Telangana HC rules remission is not an indefeasible right of convicts
Hyderabad: The Telangana High Court held on Saturday that remission is not an indefeasible right of convicts, and they cannot seek premature release on the sole ground that they have completed 18 years of sentence and 24 years of sentence including remission.
A division bench comprising Justice Annireddy Abhishek Reddy and Justice G. Anupama Chakravarthy gave the order on a petition filed by a woman stating that her father Sk. Zakaria, who was convicted to life imprisonment for murdering a government servant, M.A. Khadeer, deputy secretary of the then AP Wakf Board, in 2003.
She said her father had completed 18 years of the sentence, and had been in jail for 24 years. She said the authorities had not released her father and it was nothing but illegal detention. During the hearing, she asked the court to direct authorities to pay compensation for the illegal detention of her father.
She had earlier filed three petitions before the High Court seeking remission for her father. The court had not passed orders, stating that the power of remission had to be exercised by the government. The court had directed the jail superintendent to consider the case of Zakaria for remission.
In the present petition, her counsel Pushpinder Kaur said that in spite Zakaria being eligible for remission even as per GO Ms No 30 of the home department of September 26, 2020, the authorities were not passing orders for his release. This was abuse of law, counsel said.
GO 30 said that convicted male prisoners sentenced to imprisonment for life and who had undergone an actual sentence of 10 years including remand period and total sentence of 14 years including remission on October 2, 2020, shall be released.
Mujeeb Kumar Sadashivuni, special government counsel, argued that it could not be said that any convicted person serving imprisonment for life would be automatically entitled for release as soon as he completes a prison term of 14 years or 20 years. Sadashivuni submitted several citations of the Supreme Court in this regard.

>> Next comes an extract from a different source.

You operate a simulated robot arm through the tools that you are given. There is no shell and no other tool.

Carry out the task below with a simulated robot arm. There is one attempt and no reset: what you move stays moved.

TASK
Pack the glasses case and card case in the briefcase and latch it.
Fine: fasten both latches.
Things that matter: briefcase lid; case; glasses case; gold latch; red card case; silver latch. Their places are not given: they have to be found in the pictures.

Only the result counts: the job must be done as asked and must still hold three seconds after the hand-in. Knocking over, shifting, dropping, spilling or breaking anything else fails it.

Agreeing with the state’s stand, the High Court reiterated that life sentence which imposed by the trial court has to be read as the entire biological life of the convicted person. The detenu does not have any vested right to seek release automatically as soon as he completes the period of sentence of either 14 years or 20 years, as the case may be.
The court also said that the petitioner's father could not be said to be illegally detained, because he had not been granted remission so far.